# Provided information:
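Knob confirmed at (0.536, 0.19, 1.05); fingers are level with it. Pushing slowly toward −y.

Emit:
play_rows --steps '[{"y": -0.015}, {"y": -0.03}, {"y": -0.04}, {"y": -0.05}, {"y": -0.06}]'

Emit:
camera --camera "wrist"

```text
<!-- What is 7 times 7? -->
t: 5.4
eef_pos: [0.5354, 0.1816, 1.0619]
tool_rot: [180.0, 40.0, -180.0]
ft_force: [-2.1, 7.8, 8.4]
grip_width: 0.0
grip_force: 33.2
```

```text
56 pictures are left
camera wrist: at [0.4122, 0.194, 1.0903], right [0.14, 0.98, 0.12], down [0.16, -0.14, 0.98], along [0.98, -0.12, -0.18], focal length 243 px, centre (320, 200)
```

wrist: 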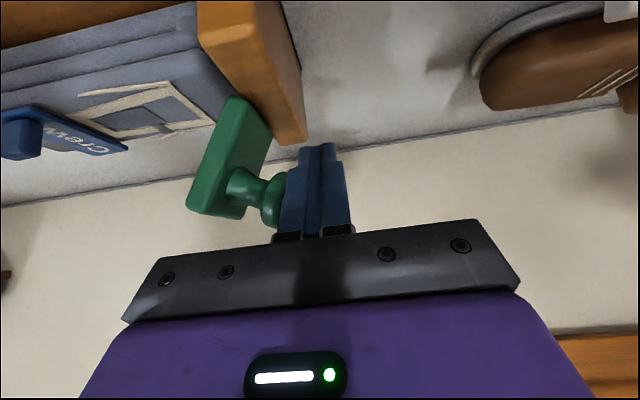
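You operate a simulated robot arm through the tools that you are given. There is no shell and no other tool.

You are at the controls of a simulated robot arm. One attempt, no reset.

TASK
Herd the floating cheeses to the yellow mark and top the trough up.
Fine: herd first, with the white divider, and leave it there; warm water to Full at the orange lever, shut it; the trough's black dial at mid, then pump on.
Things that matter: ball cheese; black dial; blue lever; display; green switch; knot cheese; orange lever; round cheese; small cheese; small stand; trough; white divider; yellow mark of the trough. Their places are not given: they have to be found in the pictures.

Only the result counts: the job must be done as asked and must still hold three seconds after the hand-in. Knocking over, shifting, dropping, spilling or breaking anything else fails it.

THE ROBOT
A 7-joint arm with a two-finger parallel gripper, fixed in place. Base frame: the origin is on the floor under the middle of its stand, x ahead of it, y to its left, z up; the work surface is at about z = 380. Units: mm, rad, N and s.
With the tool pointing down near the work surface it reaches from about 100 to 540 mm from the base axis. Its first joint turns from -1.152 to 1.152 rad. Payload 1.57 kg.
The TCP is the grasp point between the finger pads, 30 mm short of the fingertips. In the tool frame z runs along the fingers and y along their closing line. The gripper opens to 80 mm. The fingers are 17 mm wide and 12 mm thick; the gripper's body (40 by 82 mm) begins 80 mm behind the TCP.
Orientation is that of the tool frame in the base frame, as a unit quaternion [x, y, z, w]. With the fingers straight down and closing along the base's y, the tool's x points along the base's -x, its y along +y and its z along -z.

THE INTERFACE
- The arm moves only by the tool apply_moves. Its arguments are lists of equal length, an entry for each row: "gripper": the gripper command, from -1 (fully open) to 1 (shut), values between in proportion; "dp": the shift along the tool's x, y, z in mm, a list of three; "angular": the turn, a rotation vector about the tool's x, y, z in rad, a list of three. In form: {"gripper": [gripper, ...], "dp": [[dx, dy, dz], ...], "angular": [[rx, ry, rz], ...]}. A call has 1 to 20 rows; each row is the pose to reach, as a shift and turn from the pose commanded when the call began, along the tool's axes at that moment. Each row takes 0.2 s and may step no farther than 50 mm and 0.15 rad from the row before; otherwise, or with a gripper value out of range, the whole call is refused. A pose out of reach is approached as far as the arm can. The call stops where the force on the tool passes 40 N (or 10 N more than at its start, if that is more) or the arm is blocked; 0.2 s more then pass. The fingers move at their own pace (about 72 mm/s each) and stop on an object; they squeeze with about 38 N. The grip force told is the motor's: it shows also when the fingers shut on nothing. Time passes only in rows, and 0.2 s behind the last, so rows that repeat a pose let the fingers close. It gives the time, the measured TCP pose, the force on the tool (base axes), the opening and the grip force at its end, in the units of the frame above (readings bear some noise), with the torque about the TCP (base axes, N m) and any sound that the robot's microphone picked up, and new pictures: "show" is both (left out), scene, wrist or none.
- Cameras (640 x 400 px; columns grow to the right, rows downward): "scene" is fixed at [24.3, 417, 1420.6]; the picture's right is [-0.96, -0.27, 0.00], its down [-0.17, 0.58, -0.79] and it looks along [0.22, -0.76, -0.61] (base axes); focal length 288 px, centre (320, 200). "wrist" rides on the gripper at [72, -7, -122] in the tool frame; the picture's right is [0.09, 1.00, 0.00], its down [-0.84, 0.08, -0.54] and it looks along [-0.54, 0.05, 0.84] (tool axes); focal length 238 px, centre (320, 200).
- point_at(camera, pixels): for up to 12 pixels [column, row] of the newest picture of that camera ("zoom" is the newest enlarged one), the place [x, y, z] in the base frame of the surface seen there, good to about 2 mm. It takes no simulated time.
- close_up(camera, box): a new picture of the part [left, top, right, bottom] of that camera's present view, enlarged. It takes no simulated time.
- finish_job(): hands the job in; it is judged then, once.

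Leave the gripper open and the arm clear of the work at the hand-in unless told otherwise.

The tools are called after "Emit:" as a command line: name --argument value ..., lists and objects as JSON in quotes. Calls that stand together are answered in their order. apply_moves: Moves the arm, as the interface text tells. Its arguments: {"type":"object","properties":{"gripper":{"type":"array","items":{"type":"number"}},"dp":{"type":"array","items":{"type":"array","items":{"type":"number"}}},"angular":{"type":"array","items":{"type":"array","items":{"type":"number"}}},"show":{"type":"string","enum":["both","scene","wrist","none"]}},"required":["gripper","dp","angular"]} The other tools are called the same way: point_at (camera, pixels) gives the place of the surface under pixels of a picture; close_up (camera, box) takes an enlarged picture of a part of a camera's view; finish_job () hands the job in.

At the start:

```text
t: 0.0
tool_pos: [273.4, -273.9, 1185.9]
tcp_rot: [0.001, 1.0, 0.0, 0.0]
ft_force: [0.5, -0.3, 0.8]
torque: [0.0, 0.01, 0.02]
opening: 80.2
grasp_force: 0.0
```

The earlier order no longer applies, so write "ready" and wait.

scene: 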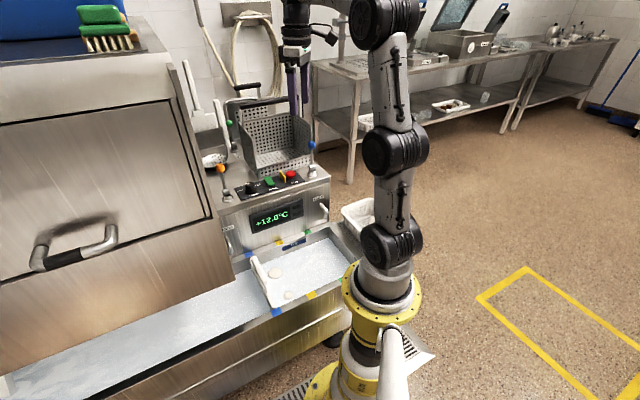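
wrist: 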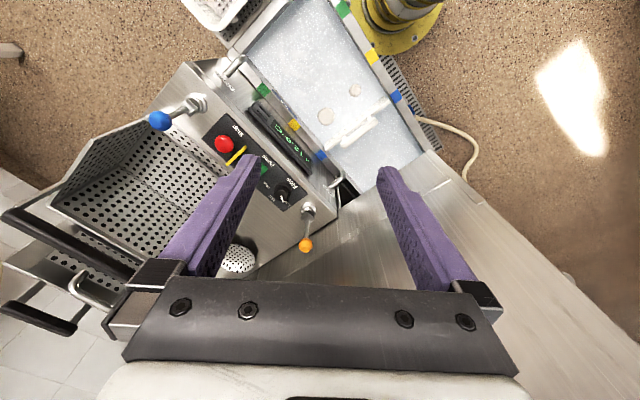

# Request:
Exactly repeat the lines from the line with "You operate a" to the line with "The TCP is the", including both, and output nothing else. Set them in a Markdown table: Number counts from 1, Entry holds the line, and blank lines are dropped.

# Response:
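| Number | Entry |
|---|---|
| 1 | You operate a simulated robot arm through the tools that you are given. There is no shell and no other tool. |
| 2 | You are at the controls of a simulated robot arm. One attempt, no reset. |
| 3 | TASK |
| 4 | Herd the floating cheeses to the yellow mark and top the trough up. |
| 5 | Fine: herd first, with the white divider, and leave it there; warm water to Full at the orange lever, shut it; the trough's black dial at mid, then pump on. |
| 6 | Things that matter: ball cheese; black dial; blue lever; display; green switch; knot cheese; orange lever; round cheese; small cheese; small stand; trough; white divider; yellow mark of the trough. Their places are not given: they have to be found in the pictures. |
| 7 | Only the result counts: the job must be done as asked and must still hold three seconds after the hand-in. Knocking over, shifting, dropping, spilling or breaking anything else fails it. |
| 8 | THE ROBOT |
| 9 | A 7-joint arm with a two-finger parallel gripper, fixed in place. Base frame: the origin is on the floor under the middle of its stand, x ahead of it, y to its left, z up; the work surface is at about z = 380. Units: mm, rad, N and s. |
| 10 | With the tool pointing down near the work surface it reaches from about 100 to 540 mm from the base axis. Its first joint turns from -1.152 to 1.152 rad. Payload 1.57 kg. |
| 11 | The TCP is the grasp point between the finger pads, 30 mm short of the fingertips. In the tool frame z runs along the fingers and y along their closing line. The gripper opens to 80 mm. The fingers are 17 mm wide and 12 mm thick; the gripper's body (40 by 82 mm) begins 80 mm behind the TCP. |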